Prompt 1
Return the line containing "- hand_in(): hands", the line containing "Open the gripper", and every line between them, exactly as they stand. Output nothing else.

Source excerpt

Précision et erreurs cartographiques

 La précision et la qualité d’une carte dépendent de divers facteurs. Les cartes produites par les services cartographiques nationaux, à l’exemple de l’Institut national de l’information géographique et forestière français (IGN) ou de l’Institut national de l’information géographique de Corée tendent à bénéficier des meilleures technologies et apparaissent comme des documents de référence. Les bases de données que ces instituts réalisent peuvent alors être utilisées pour des objectifs divers. Quel que soit l’organisme qui préside à sa réalisation, la précision et la qualité d’une carte résident dans les méthodes de collecte et d’analyse des données et le nombre d’unités spatiales pris en compte. La précision de la carte est tout particulièrement liée à ces facteurs, même si sa réalisation est exempte d’erreurs.

 Il est toutefois difficile d’éviter l’erreur en cartographie. La simple projection de la Terre en trois dimensions sur une feuille de papier en deux dimensions ou sur un écran d’ordinateur introduit un biais. Ce biais dépend de l’échelle, de la superficie du territoire cartographié et de nombreux autres facteurs. De plus, la sélection des données, les méthodes de généralisation et toutes les autres étapes dans le processus cartographique peuvent introduire des erreurs. C’est au cartographe mais aussi au lecteur d’apprendre à reconnaitre les erreurs et à comprendre pourquoi et où elles ont été produites. S’il est impossible d’envisager tous les problèmes possibles, une présentation des principales erreurs rencontrées tant dans la réalisation des cartes que dans leur présentation peut être utile. La liste suivante indique quelques cas les plus fréquents.

 - Les erreurs temporelles : utiliser ou lire une carte trop ancienne, dont les données sont obsolètes et les informations éloignées de la réalité.

 - Les erreur d’échelle : utiliser une échelle inappropriée à l’objectif de la carte.

 - Les erreurs dans le choix des symboles : utiliser un symbole d’une taille trop importante pour pouvoir situer sur la carte le lieu où l’élément cartographié se trouve dans la réalité.

Records contained in a dataset
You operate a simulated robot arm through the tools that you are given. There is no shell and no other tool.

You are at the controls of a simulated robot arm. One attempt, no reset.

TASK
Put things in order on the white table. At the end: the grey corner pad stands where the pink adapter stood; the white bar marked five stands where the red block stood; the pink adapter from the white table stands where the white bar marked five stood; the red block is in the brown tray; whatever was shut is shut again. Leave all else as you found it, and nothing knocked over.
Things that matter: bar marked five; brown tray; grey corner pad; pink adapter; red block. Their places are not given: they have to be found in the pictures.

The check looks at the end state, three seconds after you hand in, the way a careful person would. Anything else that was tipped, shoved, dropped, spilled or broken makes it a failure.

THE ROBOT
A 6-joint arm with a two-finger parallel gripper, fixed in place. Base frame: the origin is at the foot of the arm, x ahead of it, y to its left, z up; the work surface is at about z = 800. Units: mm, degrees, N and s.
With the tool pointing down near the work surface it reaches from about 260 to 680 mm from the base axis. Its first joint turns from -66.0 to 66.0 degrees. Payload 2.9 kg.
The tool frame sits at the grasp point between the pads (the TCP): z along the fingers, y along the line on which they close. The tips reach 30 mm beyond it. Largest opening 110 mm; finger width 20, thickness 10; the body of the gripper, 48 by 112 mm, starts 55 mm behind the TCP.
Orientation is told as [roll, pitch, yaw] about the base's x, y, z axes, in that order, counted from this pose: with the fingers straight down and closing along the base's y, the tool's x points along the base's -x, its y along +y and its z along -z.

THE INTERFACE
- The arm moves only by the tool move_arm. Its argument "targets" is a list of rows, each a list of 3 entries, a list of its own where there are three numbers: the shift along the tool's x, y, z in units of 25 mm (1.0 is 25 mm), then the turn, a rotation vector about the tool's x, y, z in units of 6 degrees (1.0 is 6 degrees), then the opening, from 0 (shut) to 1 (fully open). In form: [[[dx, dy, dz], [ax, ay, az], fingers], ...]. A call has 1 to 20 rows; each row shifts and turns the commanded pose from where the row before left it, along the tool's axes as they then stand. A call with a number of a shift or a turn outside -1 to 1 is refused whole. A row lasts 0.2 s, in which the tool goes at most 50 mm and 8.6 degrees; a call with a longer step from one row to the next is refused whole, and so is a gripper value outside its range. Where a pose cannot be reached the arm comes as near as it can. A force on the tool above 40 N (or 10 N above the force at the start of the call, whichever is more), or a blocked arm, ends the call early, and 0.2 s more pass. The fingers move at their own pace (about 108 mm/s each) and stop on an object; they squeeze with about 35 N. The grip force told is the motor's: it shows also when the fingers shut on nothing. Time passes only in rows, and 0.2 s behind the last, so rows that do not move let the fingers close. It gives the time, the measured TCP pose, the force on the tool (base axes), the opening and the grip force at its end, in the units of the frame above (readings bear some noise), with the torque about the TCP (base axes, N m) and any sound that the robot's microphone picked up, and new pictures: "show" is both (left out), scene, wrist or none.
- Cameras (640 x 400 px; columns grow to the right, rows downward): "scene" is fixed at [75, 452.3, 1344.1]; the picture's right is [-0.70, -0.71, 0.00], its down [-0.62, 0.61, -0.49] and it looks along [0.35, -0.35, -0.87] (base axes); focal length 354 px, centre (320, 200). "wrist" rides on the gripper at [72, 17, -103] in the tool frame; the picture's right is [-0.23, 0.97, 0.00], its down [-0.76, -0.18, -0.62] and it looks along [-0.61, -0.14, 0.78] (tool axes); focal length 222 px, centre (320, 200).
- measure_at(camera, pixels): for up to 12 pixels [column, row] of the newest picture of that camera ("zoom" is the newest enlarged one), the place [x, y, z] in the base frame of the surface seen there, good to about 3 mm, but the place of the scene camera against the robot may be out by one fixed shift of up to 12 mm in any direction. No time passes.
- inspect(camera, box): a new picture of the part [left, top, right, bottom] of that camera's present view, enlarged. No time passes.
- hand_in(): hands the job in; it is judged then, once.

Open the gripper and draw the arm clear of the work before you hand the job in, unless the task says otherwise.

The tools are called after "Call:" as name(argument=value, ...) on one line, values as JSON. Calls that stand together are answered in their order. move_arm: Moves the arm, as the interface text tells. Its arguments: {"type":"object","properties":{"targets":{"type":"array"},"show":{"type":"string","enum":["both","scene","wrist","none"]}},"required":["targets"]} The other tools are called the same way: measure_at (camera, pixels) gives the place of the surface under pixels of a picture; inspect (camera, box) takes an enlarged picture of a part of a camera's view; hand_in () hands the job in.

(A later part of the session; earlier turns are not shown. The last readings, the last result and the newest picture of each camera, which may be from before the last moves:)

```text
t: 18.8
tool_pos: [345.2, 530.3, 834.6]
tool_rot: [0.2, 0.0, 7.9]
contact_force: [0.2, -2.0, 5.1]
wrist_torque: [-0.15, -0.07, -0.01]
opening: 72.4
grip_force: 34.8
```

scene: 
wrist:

...

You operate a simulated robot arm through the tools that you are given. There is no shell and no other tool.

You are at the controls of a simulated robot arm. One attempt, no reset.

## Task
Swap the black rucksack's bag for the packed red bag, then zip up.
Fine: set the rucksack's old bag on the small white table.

Prompt 2
Take up the source excerpt again after its last words.

Final answer 1
- hand_in(): hands the job in; it is judged then, once.

Open the gripper and draw the arm clear of the work before you hand the job in, unless the task says otherwise.

Final answer 2
 - Les erreurs de localisation : placer un symbole cartographique au mauvais endroit sur la carte.

 - Les erreurs dans l’évaluation des distances : considérer les distances entre deux lieux placés sur la carte sans prendre en compte le relief.

 - Les erreurs dans les données : utiliser des données fausses pour la réalisation de la carte ou oublier d’utiliser des données importantes.

 - Les erreurs techniques : utiliser des instruments qui ne fonctionnent pas.

 - Les erreurs de calcul : utiliser des méthodes cartographiques inadaptées ou faire des erreurs dans les procédures de calcul.

 - Les erreurs de généralisation : faire des erreurs dans les méthodes de généralisation visant par exemple à simplifier le tracé des lignes indiquant des frontières ou des frontières.

 - Les erreurs de résolution : réduire la taille d’une carte en format raster et conduire à une fusion de pixels induisant la disparition d’informations importantes.

 - Les erreurs de modélisation : utilisation d’une méthode de modélisation inappropriée

 - Les erreurs de perception : interpréter de façon erronée le titre, la légende, les symboles et autres informations contenues dans la carte.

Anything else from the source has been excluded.